From the listing below, extract every line in which the word "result" appears.

——

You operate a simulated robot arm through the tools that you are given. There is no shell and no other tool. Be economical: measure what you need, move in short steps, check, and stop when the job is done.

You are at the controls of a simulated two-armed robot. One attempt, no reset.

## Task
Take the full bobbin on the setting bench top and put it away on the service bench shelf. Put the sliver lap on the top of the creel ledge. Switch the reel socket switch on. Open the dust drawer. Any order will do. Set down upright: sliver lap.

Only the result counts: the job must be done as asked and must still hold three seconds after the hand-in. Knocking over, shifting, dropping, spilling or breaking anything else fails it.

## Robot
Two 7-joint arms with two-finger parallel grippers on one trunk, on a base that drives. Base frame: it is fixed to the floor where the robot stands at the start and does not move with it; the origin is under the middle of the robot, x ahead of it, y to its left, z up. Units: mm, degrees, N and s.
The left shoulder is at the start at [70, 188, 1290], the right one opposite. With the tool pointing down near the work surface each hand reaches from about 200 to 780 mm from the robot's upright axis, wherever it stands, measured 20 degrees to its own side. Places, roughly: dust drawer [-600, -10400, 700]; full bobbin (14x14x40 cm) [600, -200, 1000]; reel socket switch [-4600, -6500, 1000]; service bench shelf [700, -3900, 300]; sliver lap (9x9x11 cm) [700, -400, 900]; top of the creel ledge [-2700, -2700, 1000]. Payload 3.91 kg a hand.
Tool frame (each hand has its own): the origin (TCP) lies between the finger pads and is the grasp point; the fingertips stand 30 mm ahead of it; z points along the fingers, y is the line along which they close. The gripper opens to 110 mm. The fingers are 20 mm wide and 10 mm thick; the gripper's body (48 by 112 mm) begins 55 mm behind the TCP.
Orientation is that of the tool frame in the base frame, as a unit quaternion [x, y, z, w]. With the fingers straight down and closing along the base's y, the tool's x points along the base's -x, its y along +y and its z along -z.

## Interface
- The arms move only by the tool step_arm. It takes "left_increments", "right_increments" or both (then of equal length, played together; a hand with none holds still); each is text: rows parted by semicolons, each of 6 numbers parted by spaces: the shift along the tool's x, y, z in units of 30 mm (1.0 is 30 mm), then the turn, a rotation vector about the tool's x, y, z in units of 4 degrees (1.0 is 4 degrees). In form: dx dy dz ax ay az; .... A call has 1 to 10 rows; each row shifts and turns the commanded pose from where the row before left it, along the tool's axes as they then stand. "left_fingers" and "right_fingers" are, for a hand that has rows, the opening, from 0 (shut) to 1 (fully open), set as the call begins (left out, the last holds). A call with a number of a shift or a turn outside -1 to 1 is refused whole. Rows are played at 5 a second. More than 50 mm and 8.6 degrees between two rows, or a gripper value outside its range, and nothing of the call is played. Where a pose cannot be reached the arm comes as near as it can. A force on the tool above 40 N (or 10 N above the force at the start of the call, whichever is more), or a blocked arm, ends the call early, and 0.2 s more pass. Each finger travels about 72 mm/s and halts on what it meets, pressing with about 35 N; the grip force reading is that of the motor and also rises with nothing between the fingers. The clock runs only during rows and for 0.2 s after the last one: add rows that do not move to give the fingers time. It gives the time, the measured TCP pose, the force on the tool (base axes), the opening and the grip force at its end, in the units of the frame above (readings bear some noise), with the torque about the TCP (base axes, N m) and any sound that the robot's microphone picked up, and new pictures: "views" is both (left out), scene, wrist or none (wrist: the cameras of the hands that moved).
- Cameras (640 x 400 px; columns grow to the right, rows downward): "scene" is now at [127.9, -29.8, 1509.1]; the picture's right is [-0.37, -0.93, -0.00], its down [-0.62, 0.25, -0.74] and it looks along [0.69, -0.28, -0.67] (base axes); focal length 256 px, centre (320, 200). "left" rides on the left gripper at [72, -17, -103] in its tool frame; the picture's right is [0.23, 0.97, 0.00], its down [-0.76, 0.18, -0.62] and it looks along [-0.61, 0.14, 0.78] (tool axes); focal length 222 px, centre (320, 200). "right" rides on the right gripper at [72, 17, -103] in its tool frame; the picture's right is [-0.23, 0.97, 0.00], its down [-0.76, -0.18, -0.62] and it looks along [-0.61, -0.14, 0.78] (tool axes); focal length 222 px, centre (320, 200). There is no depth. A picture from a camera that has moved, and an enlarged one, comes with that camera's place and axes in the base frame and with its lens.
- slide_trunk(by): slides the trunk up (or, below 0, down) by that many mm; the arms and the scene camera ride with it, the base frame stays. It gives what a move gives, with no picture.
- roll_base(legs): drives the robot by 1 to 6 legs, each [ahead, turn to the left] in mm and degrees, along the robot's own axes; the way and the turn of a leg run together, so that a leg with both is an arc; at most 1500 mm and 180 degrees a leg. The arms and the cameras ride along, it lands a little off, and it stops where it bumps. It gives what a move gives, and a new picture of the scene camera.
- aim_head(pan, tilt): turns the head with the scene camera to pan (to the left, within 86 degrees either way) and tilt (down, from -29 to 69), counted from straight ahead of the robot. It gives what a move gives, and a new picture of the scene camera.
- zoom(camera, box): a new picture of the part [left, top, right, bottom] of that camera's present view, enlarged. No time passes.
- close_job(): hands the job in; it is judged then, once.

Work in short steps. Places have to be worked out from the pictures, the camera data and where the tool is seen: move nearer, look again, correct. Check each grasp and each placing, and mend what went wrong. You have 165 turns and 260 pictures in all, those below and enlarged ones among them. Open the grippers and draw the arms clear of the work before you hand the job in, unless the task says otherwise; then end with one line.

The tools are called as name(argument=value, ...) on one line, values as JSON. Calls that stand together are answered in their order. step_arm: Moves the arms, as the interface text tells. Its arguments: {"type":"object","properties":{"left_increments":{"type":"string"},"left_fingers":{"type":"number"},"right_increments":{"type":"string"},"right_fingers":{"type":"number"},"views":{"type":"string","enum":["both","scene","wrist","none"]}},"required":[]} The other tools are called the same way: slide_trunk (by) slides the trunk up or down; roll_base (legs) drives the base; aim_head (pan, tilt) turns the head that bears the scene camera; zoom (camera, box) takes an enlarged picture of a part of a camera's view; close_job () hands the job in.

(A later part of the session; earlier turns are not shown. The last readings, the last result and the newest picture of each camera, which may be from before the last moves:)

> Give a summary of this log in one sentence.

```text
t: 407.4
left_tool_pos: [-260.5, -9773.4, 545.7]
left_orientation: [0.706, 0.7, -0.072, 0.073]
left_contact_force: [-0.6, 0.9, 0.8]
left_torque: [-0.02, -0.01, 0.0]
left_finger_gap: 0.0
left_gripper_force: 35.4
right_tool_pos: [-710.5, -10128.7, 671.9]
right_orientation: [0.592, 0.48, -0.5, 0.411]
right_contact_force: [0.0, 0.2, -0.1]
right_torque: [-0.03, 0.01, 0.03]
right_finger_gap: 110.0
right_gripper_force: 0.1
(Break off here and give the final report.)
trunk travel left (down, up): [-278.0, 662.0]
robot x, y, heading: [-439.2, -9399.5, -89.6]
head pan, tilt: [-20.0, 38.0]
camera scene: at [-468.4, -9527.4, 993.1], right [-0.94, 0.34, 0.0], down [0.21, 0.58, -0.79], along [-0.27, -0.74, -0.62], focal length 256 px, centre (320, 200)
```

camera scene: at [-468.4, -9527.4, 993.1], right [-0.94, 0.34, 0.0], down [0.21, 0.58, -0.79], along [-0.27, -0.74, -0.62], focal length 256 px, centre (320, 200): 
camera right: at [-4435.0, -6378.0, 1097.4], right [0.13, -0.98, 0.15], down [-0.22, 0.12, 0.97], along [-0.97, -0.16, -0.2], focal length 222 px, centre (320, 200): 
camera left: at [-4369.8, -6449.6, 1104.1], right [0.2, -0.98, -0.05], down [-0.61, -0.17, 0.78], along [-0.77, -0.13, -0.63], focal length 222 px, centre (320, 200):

——

— Expected answer —
Only the result counts: the job must be done as asked and must still hold three seconds after the hand-in. Knocking over, shifting, dropping, spilling or breaking anything else fails it.
(A later part of the session; earlier turns are not shown. The last readings, the last result and the newest picture of each camera, which may be from before the last moves:)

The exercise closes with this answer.